THE EXERCISE:
Identify and copy all lines of the material where the string "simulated" is found.
((
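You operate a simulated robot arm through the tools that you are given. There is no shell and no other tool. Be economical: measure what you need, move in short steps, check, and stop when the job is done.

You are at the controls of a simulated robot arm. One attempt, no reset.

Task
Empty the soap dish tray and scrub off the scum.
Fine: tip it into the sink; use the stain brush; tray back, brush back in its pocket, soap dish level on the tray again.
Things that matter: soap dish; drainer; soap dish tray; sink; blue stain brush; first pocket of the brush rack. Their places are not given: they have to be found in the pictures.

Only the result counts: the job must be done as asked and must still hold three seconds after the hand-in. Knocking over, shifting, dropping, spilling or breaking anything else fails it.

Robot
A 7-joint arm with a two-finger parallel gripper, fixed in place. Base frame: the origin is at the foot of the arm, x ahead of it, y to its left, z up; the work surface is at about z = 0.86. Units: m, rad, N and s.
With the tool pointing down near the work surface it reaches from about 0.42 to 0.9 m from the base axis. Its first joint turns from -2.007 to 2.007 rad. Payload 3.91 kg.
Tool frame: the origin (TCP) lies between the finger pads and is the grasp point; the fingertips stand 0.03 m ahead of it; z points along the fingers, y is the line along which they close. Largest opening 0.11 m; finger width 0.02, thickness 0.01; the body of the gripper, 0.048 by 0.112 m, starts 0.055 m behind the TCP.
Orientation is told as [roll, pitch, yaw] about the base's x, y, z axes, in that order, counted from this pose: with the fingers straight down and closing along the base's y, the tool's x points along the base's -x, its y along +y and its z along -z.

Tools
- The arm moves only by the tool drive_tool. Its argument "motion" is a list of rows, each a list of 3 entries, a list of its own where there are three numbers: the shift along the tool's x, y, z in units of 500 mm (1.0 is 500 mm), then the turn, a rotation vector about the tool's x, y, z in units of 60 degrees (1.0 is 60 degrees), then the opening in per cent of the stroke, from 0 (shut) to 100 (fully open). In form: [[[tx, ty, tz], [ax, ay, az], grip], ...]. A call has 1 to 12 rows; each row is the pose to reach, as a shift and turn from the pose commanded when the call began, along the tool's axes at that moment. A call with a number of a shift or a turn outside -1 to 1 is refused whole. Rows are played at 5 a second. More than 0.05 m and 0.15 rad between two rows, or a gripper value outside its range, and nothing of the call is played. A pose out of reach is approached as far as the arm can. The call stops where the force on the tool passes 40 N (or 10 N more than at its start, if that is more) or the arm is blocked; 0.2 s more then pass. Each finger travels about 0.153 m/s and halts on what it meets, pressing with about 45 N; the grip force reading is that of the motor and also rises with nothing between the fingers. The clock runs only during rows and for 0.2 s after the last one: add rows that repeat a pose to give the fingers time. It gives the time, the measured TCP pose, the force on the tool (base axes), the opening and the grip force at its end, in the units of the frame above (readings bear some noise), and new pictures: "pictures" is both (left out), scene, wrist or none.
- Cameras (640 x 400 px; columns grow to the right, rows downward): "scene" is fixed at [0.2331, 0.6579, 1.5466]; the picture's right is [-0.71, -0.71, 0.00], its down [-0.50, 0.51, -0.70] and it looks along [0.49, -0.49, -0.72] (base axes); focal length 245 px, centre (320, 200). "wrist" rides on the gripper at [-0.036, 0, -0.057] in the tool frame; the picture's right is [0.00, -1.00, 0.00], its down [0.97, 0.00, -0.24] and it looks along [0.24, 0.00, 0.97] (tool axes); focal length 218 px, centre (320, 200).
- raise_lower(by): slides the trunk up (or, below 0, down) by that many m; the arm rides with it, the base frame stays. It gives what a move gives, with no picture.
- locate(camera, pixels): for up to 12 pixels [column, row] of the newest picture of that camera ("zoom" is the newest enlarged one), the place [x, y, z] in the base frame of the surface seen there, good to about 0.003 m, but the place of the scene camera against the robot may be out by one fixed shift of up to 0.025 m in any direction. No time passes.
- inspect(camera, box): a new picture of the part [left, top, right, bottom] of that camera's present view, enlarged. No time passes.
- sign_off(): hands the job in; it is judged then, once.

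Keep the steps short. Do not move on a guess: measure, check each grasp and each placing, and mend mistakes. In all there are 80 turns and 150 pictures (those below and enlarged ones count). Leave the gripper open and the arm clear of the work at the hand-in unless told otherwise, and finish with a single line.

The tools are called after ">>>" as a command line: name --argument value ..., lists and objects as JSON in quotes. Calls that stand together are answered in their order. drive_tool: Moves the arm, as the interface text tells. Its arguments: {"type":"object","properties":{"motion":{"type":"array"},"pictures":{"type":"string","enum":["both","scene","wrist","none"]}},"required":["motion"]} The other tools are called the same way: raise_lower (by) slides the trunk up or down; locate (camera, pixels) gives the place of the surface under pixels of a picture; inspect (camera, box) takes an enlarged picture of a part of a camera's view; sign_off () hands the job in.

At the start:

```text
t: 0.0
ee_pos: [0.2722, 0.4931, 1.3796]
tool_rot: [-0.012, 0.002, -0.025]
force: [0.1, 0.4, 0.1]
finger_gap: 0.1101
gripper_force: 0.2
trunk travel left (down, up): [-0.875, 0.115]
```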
))
RESPONSE TO THE EXERCISE:
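You operate a simulated robot arm through the tools that you are given. There is no shell and no other tool. Be economical: measure what you need, move in short steps, check, and stop when the job is done.
You are at the controls of a simulated robot arm. One attempt, no reset.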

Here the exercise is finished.